— start Source data —

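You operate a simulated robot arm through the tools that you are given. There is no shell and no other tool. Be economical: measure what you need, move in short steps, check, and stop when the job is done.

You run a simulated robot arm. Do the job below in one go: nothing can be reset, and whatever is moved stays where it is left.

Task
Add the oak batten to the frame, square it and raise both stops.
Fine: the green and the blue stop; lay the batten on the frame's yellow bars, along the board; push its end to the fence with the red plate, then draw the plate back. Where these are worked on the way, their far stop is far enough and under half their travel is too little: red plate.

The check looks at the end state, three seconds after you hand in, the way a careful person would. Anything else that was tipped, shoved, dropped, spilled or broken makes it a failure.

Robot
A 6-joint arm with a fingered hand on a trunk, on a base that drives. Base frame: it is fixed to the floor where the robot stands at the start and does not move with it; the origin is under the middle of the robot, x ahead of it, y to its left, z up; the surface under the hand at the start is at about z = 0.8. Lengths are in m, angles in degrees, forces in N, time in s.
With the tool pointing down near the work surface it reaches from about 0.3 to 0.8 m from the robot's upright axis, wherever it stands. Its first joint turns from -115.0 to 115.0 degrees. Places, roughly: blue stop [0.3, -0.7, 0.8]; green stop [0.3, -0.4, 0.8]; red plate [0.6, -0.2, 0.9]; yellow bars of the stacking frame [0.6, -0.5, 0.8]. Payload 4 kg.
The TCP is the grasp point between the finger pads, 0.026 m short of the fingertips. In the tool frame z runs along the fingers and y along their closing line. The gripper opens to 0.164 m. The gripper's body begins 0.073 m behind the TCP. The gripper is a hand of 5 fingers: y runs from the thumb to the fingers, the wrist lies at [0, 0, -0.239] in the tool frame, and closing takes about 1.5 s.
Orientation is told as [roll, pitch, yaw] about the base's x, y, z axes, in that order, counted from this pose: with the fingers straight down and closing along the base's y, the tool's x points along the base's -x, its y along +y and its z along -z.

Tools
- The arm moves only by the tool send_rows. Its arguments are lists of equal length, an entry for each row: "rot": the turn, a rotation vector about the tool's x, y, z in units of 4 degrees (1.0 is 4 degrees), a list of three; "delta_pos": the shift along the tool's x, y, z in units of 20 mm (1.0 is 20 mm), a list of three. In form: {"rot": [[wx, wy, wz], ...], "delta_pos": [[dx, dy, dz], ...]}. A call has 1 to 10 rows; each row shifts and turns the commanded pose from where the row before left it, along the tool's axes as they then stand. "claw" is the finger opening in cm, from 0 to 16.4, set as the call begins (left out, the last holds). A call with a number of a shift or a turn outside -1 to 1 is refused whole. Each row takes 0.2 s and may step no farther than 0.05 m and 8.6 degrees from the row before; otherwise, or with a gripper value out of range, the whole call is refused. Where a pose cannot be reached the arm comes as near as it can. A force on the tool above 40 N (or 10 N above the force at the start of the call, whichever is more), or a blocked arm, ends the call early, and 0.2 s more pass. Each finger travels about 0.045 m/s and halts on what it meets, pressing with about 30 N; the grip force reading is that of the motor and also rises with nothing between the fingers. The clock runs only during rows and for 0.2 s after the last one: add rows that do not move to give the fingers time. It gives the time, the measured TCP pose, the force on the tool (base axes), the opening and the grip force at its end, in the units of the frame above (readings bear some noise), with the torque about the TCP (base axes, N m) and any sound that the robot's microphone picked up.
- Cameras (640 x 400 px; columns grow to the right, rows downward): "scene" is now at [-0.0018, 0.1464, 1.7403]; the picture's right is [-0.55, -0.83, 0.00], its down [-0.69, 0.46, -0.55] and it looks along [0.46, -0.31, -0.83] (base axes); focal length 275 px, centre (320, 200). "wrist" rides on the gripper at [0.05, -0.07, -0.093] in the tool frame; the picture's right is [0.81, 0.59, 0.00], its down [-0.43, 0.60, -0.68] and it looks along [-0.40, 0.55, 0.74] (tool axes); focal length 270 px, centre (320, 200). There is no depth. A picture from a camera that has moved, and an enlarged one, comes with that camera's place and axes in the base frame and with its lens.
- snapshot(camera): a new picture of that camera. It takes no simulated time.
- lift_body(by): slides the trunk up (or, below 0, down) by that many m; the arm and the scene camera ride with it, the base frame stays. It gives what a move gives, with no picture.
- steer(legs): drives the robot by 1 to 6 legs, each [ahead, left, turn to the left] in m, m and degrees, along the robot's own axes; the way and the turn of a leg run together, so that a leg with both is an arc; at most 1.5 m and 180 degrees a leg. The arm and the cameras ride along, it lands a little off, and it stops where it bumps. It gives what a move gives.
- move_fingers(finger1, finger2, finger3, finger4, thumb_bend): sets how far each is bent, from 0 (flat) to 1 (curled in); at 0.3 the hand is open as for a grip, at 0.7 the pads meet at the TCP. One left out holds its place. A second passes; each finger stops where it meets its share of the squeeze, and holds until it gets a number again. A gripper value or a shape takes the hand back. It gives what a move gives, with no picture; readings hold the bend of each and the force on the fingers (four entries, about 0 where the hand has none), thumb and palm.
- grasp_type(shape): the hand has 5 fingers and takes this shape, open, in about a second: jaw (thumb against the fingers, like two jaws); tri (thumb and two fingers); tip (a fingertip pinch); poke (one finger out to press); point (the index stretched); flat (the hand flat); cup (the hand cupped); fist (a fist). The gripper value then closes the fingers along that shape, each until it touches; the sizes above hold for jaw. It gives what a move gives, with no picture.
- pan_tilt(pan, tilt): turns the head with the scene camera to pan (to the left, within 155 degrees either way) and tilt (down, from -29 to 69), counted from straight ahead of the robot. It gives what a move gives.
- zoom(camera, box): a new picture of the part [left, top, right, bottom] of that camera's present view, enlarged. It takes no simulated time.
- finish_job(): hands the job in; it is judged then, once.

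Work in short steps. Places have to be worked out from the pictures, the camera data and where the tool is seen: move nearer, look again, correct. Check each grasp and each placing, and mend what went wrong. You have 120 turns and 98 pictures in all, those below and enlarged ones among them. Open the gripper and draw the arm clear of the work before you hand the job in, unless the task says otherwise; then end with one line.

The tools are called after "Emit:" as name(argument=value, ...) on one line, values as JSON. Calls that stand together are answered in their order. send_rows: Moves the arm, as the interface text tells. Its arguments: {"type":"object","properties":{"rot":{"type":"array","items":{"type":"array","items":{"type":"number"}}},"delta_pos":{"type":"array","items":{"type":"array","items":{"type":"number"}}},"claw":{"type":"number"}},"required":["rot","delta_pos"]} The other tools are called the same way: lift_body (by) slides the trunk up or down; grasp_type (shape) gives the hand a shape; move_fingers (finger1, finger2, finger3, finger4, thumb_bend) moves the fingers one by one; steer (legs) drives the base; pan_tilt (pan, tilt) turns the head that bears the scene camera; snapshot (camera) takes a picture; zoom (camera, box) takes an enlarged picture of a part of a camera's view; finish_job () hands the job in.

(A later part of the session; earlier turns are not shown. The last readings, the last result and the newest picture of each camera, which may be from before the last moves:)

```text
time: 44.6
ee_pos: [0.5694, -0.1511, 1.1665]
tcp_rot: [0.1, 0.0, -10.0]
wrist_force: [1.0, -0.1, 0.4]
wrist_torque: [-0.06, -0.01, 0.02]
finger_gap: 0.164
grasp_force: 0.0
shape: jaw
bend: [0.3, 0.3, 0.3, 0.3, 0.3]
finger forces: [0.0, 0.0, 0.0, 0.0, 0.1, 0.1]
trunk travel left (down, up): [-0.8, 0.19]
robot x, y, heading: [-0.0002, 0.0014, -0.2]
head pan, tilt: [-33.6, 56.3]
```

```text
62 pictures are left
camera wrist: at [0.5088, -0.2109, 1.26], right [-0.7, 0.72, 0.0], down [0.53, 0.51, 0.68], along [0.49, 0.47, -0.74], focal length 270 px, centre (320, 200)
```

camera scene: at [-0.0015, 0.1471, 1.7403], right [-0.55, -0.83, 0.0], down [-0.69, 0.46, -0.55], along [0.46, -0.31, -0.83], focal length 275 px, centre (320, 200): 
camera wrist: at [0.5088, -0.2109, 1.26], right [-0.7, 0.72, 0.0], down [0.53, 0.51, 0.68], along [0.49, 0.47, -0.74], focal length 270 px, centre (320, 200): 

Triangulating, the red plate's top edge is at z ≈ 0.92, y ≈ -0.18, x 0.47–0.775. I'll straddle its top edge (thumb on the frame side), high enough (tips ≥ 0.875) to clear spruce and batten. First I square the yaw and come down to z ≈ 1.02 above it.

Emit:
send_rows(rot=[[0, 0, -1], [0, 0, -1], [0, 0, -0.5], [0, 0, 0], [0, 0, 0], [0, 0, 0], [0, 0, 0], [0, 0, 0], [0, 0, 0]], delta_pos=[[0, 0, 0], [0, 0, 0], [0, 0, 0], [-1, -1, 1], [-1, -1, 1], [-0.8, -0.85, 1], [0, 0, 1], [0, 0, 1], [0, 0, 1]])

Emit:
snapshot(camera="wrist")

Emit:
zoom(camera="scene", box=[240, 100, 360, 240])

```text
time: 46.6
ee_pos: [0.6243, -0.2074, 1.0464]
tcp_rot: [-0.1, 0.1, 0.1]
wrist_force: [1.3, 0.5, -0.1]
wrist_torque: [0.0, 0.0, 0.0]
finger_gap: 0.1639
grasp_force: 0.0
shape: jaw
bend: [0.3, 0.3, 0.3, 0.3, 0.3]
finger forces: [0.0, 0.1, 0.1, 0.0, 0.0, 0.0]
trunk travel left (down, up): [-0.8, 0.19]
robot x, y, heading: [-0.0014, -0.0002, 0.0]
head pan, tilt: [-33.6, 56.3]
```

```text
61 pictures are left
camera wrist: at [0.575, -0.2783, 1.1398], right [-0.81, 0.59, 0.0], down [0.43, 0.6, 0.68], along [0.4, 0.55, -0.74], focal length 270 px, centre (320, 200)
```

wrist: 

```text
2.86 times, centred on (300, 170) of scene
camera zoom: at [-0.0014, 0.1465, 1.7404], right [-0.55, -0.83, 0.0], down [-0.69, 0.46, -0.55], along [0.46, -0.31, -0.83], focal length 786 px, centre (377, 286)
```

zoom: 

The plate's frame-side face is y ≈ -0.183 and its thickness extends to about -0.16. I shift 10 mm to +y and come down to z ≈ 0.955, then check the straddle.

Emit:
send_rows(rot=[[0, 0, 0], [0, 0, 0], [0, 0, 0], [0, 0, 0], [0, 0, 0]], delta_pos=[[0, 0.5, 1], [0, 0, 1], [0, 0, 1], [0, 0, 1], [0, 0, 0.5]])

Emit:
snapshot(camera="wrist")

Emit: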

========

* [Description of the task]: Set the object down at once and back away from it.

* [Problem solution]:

— end Source data —

* [Description of the task]: Count each line with "before" in it and report that figure by itself.

* [Problem solution]: 3